2. Visualization Analysis

Through t-SNE (t-Distributed Stochastic Neighbor Embedding) visualization, the research team demonstrated the distribution of the model’s input features and output embeddings. The results show that the audio-visual embeddings learned by the LSC-AVZSL model have clearer inter-class boundaries and more compact intra-class structures, proving the model’s effectiveness in capturing semantic consistency and hierarchical structures.

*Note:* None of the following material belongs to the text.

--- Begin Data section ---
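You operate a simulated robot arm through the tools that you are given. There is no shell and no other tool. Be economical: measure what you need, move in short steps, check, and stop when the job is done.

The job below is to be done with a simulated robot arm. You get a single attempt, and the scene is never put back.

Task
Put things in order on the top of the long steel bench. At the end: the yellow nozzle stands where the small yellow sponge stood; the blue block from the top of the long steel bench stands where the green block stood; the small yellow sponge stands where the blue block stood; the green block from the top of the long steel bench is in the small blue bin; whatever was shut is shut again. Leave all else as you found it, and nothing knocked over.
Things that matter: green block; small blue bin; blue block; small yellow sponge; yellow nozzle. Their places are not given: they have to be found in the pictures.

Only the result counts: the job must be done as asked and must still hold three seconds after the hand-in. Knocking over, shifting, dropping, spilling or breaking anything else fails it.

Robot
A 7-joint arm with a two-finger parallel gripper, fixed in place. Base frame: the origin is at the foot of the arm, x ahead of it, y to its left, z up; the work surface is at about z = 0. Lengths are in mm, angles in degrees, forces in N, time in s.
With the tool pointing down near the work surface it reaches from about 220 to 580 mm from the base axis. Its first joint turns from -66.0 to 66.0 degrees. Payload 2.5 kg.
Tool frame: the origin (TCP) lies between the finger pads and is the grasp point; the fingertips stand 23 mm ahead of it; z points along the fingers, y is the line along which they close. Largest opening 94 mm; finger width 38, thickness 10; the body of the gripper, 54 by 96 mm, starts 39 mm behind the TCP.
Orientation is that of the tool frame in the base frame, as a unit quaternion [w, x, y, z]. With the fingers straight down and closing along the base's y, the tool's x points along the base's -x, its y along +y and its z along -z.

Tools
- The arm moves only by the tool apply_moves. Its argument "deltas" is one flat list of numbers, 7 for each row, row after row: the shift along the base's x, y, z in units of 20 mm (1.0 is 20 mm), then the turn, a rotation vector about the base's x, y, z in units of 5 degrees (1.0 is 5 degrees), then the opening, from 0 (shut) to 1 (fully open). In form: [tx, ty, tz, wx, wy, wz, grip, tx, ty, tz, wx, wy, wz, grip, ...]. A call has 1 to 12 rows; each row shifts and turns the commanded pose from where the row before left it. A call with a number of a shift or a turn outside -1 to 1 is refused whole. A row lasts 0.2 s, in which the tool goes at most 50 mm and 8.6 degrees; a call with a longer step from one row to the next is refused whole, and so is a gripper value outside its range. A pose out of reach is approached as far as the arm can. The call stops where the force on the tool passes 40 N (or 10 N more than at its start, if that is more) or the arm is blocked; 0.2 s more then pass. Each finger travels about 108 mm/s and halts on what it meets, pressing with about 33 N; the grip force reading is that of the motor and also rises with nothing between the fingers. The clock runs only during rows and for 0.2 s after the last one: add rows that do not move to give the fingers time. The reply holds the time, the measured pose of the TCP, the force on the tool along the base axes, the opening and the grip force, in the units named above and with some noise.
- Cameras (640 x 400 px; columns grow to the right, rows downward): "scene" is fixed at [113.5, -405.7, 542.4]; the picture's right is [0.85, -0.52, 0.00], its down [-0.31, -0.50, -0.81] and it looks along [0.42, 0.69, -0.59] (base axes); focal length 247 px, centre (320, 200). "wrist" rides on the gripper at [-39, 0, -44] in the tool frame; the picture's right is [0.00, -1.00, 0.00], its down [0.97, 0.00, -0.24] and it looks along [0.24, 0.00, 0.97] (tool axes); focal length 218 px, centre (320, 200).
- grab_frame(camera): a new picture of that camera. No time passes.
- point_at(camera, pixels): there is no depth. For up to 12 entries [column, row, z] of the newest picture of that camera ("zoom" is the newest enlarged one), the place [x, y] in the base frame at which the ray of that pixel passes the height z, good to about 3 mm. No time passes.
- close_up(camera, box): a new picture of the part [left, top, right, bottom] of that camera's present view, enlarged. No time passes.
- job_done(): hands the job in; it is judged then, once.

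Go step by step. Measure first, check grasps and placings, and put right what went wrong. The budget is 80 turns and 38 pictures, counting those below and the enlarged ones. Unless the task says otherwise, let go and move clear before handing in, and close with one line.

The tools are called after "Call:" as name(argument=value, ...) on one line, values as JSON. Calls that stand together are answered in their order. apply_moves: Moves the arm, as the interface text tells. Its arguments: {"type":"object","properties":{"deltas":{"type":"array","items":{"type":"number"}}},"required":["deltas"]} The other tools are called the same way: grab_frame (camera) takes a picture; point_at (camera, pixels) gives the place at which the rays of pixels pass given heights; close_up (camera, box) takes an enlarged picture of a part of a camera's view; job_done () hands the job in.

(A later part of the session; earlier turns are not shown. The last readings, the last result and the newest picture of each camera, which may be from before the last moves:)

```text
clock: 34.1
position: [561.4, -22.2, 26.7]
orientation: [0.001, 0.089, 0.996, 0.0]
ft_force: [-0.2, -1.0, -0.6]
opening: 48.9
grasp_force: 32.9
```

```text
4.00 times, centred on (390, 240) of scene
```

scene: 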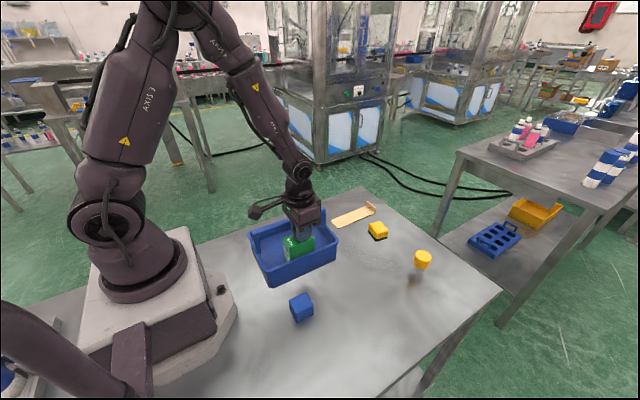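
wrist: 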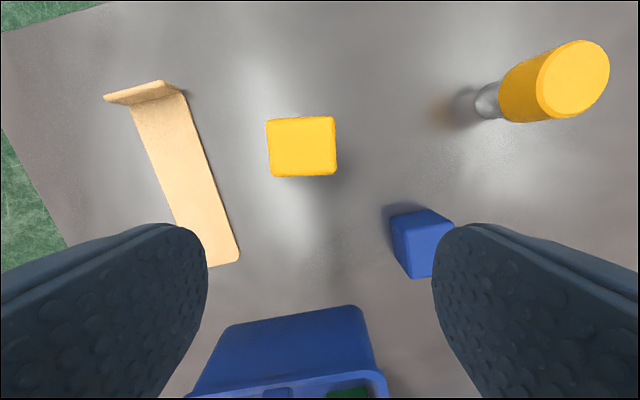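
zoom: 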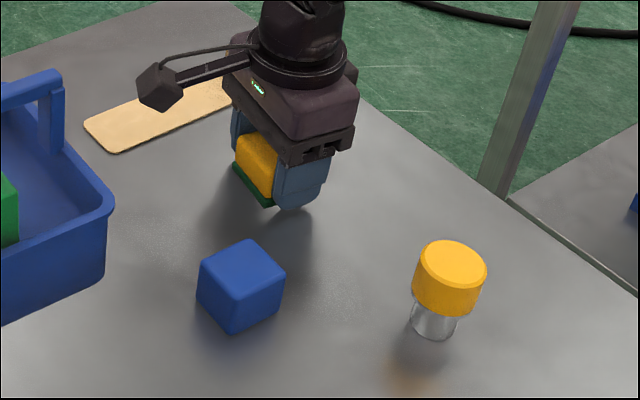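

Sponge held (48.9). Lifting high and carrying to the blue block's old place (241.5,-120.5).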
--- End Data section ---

Conclusion and Significance

The LSC-AVZSL framework effectively addresses the issues of semantic inconsistency and insufficient hierarchical structure modeling in audio-visual zero-shot learning by introducing an attention mechanism and hyperbolic space. The framework not only achieved state-of-the-art performance on multiple benchmark datasets but also provided new insights for future multimodal fusion methods. The research team stated that they will continue to explore more efficient multimodal fusion methods and apply them to complex scenarios such as autonomous driving and intelligent surveillance.

Research Highlights

1. Attention Mechanism: Enhanced information interaction between audio and visual modalities through a multi-head attention mechanism, improving semantic consistency.
2. Hyperbolic Space: Leveraged hyperbolic space to capture the hierarchical structure of audio-visual data, enhancing the model’s representational capabilities.
3. Combinatorial Contrastive Loss: Proposed a novel loss function that effectively reduces the distance between features of different modalities.
4. Experimental Performance: Achieved state-of-the-art performance on multiple benchmark datasets, particularly excelling on the UCF-GZSLCls dataset.

Other Valuable Information

The research team has also made the code and data publicly available for further research and validation by other researchers. The code and data can be accessed via the following link: GitHub.

Through this research, the LSC-AVZSL framework provides a new solution for the field of audio-visual zero-shot learning and lays a solid foundation for future multimodal fusion research.